Lambert Savigneux est aussi un poète-musicien qui cherche sa parole au creux chaud où elle murmure, résonne et se laisse attraper : « Quoi ? Écoute »

Aller au monde

© Brigid Watson

« Je tiens les sons des commencements
Cette lettre en forme de nœud
Ce murmure, cette eau solaire
Les calmes irruptions des foudres
Comme la jointure des ivresses

Dans la résorption
de l’ombre
au pli du plein soleil
une rayure
tranche sur le rouge

Ce son pourrait être n’importe quoi
Emplit tout le mouvement
Baise le son parfait

S’étend se tend comme une eau ruisselle

Au bleu des deux miroirs
celui de l’air et de la peau
Nu, ce pourrait être
par quoi commence
Cet élancement d’aile envolé »

(Orion au bois lacté, p. 11)

Qui écrit et qui peint ? Sans doute « l’enfant (qui) s’éveille » ?
Car la mémoire est neuve. Il ne peut être question dans ce recueil de se remémorer le passé. Au contraire, le poète écrit pour que quelque chose passe, que quelque chose se mette en route et qu’enfin l’homme advienne.
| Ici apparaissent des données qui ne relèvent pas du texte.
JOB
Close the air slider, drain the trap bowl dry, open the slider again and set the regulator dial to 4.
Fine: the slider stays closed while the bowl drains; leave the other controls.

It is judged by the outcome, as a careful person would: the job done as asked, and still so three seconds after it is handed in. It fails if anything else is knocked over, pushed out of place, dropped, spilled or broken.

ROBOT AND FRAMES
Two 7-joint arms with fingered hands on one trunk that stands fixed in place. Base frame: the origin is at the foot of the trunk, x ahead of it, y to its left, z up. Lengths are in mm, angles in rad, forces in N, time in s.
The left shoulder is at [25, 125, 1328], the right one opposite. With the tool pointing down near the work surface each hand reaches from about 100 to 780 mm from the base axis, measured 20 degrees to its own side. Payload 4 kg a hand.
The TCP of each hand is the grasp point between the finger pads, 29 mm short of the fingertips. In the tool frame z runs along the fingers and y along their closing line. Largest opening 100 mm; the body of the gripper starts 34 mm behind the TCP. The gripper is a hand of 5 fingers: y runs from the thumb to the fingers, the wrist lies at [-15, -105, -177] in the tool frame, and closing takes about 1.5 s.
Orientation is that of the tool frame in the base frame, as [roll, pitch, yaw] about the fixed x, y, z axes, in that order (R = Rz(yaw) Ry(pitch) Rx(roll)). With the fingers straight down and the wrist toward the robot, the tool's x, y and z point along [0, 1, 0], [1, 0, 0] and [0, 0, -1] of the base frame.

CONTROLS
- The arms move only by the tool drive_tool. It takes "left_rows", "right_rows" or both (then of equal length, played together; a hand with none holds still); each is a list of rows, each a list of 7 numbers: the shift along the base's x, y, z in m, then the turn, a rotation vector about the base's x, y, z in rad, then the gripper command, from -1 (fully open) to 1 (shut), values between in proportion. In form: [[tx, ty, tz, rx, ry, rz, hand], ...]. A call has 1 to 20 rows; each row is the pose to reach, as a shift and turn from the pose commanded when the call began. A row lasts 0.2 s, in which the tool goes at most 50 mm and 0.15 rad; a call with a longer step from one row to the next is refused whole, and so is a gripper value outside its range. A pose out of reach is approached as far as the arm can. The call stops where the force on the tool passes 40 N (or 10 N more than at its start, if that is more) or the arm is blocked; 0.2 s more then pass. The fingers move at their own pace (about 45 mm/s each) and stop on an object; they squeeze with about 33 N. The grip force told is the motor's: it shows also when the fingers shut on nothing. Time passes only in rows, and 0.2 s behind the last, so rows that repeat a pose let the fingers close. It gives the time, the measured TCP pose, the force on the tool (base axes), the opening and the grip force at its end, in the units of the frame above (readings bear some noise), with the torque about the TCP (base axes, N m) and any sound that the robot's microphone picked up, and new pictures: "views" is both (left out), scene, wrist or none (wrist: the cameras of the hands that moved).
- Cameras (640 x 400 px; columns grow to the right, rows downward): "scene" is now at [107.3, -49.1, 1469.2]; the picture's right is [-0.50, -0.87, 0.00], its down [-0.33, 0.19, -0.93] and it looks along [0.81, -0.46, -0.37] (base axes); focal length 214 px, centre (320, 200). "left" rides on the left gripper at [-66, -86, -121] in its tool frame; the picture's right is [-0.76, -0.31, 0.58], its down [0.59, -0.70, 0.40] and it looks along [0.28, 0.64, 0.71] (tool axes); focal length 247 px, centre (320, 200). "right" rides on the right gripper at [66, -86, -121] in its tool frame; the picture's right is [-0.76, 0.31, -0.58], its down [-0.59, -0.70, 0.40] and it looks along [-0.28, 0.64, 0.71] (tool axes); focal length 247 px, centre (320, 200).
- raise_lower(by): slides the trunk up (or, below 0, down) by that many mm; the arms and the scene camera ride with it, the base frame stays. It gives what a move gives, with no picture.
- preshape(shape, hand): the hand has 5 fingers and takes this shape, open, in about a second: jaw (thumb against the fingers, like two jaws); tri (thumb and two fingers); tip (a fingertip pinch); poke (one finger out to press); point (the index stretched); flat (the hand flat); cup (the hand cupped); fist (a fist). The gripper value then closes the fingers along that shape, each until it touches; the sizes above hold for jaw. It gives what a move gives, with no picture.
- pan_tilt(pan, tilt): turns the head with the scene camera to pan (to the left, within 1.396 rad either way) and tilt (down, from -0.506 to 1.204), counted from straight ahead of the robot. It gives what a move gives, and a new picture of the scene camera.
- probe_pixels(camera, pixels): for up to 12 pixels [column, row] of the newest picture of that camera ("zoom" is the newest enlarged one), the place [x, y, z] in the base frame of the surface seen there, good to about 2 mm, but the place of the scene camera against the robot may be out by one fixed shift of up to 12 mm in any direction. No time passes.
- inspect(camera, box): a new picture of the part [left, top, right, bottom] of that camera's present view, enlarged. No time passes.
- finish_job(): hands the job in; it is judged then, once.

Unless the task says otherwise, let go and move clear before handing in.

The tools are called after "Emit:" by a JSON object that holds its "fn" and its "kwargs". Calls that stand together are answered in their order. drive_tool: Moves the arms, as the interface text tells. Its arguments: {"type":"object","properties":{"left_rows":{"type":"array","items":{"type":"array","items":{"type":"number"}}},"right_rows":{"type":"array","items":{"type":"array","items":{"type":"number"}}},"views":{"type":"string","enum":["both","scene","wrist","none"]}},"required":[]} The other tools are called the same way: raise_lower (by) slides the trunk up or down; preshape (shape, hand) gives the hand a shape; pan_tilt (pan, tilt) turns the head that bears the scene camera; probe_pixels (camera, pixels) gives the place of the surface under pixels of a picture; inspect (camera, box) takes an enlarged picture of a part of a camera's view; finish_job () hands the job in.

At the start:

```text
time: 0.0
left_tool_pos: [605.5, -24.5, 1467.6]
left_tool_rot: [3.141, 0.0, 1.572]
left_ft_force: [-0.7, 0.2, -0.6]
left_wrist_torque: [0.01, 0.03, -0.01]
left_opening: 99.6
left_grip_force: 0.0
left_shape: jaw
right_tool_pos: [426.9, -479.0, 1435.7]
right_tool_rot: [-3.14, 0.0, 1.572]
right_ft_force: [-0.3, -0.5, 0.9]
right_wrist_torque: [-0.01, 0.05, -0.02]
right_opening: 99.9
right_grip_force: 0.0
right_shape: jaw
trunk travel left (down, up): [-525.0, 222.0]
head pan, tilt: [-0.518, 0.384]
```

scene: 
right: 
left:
Il écrit pour naître au monde. Avec une espérance toujours renouvelée. Une intensité attendue.
La langue tremble de désir. « Est-ce l’âme ce trou de lumière / Les traces vives des incarnas » ?
Si elle se laisse porter, si elle hésite et se saisit tout à coup d’une évidence, c’est que le point de départ de l’écriture est le corps qui vient à la vie.
Le poète chante le premier cri, ces « sons des commencements » ; la première lumière, cette « résorption de l’ombre au pli du plein soleil » ; la première sensation du corps « nu » « par quoi commence ».
Il vient et revient au monde.
Le désir ne s’en épuise pas. Il s’imprime aussi profondément dans la palette et la gestuelle de Brigid Watson. Il guide chez le poète le travail obstiné d’élargissement et de lâcher-prise – « Et faut-il laisser les mots transpirer / Les laisser dénouer ? » – où il se déprend de la conscience pour mieux s’incarner dans la matière du langage.
Alors se mettent en place des réseaux d’images qui résonnent entre elles et tiennent ensemble les diverses parties du recueil : des paysages maritimes et insulaires, des oiseaux, le corps et sa sensualité, une perception organique du monde … Elles laissent dans l’esprit du lecteur des visions en partage. Qui demeurent, fortement charpentées d’ombres et de lumières. Qui nous offrent ainsi à pénétrer à notre tour dans ces paysages et les installent en nous.

Terre !
« Moi dans le vent / le monde à vif ». Lambert Savigneux cherche l’aventure, ses luttes, ses naufrages et ses sauvetages.
De si loin un sillage est un journal de bord ou bien la lettre glissée dans la bouteille lancée à la mer par un voyageur qui a perdu sa route et se découvre pris au hasard des « errements des courants » et de « l’emportement de l’avant ».
Il faut à l’écriture l’énergie de la survie. Faire face, telle est l’urgence. Le corps accepte le naufrage dans l’espérance du salut.
Le voyage est maritime et la carte un portulan où le poète dessine les contours des rives inconnues auxquelles il aspire.
Il en appelle à l’eau : « Trempe / plonge / le fluide / au flot / du courant ». Pour être emporté plus loin encore vers des espaces inconnus, il convoque la tempête, les « irruptions des foudres », les « colères des lumières » et « les rugissements des fonds », dont la langue sonore forme un radeau pour ses mots.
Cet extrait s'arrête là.